Avant même sa publication, l’ouvrage d’Eric Laurent et Catherine Graciet, Le Roi prédateur. Main basse sur le Maroc (Seuil, 217 pages), a vécu des premiers jours tourmentés. Le dimanche 26 février 2012, le journal El Pais a été interdit de publication sur le territoire marocain. Pour quels motifs ? Il semble que la publication des "bonnes feuilles" de l’ouvrage des deux journalistes français ait déplu aux autorités marocaines. RSF (Reporters sans frontières) en a profité pour dénoncer la censure exercée au Maroc tant dans le domaine de la presse que dans le secteur du livre.

En effet, en l’espace d’une dizaine de jours, le quotidien espagnol a subi deux interdictions de publication. Le précédent empêchement a visé une caricature du roi Mohammed VI, le représentant comme une serrure, détenant une clef, à l’image de son royaume cadenassé. Déjà au mois de décembre 2011 et au mois de février 2012 d’autres quotidiens français ont fait l’objet d’interdictions, notamment Le Nouvel Observateur et L’Express, pour avoir publié respectivement des enquêtes sur l’histoire des peuples arabes et la situation de la femmes en Tunisie. Le 22 octobre 2009 déjà, la distribution du journal Le Monde avait été interdite. Le souverain et Dieu sont deux sujets avec lesquels on ne plaisante pas au Maroc, le premier parce qu’il est protégé par un article de la Constitution, le deuxième parce que la tradition musulmane interdit les représentations du prophète.

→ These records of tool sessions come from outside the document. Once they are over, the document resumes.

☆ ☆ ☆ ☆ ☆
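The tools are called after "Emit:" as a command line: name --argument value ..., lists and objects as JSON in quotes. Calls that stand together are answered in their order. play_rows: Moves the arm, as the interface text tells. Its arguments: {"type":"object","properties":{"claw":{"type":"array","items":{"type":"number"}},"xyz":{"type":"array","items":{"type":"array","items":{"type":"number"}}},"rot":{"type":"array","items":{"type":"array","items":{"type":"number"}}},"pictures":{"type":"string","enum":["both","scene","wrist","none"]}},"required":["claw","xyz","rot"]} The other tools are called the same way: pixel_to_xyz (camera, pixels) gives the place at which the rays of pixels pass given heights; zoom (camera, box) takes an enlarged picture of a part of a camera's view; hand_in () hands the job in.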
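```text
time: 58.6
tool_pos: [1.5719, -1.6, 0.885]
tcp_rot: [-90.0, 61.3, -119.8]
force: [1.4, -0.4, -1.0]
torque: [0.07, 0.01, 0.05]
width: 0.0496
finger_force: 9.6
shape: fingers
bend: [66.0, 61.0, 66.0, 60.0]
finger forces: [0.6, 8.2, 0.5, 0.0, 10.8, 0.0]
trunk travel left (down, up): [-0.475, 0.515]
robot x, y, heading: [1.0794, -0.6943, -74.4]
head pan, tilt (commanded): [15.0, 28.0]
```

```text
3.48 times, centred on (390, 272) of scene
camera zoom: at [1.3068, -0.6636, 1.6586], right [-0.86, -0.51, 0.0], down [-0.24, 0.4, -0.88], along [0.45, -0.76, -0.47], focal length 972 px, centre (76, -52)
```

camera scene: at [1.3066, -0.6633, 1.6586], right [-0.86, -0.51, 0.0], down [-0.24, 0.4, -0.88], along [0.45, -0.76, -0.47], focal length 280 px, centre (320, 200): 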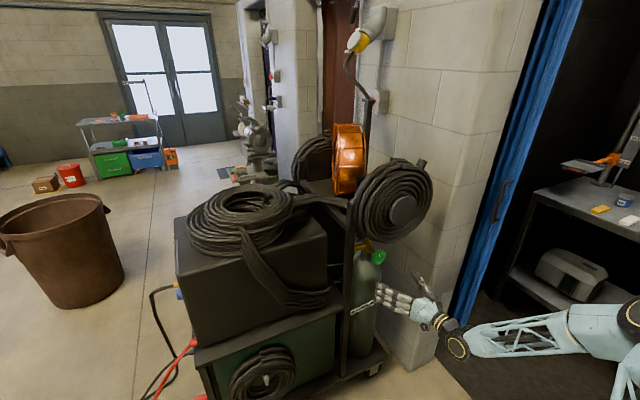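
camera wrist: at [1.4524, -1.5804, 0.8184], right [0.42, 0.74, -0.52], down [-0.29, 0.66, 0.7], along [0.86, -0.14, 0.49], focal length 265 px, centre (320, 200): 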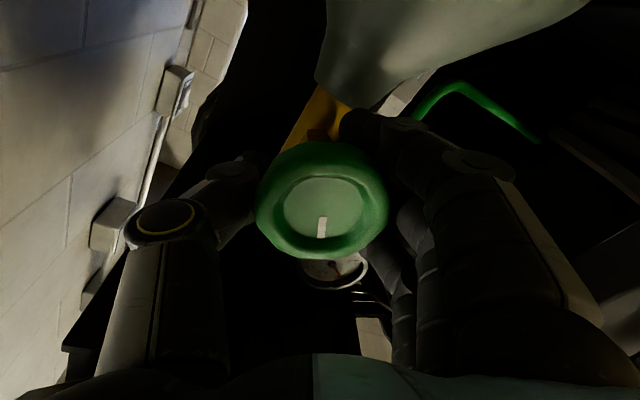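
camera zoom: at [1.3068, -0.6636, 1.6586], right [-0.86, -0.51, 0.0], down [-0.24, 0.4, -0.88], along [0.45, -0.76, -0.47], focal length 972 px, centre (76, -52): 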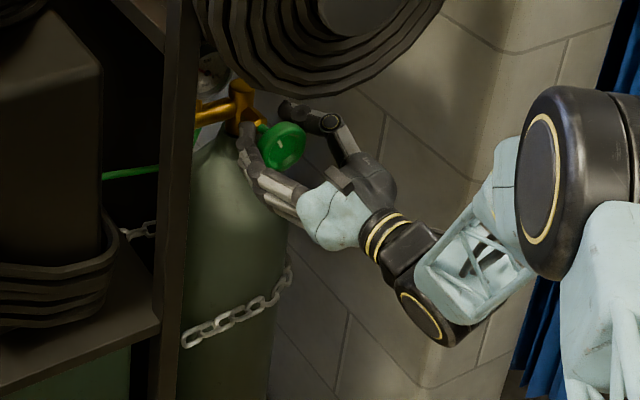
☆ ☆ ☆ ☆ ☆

Le Seuil a immédiatement fait part de sa déception quant à la décision de censure de la publication du journal espagnol. Son président, Olivier Bétourné, a interpellé le gouvernement marocain afin qu’il ne sanctionne pas l’ouvrage. L’Union internationale des éditeurs (UIE) a également très vite réagi   à cette nouvelle attaque, en s’indignant de la décision des responsables marocains et du non-respect de la liberté d’information et d’expression. L’UIE "s’inquiète que le Maroc ferme fréquemment sa porte à des titres qui mettent en cause son régime" et veut alerter sur les entraves commises contre la libre circulation des œuvres par l’entourage du roi.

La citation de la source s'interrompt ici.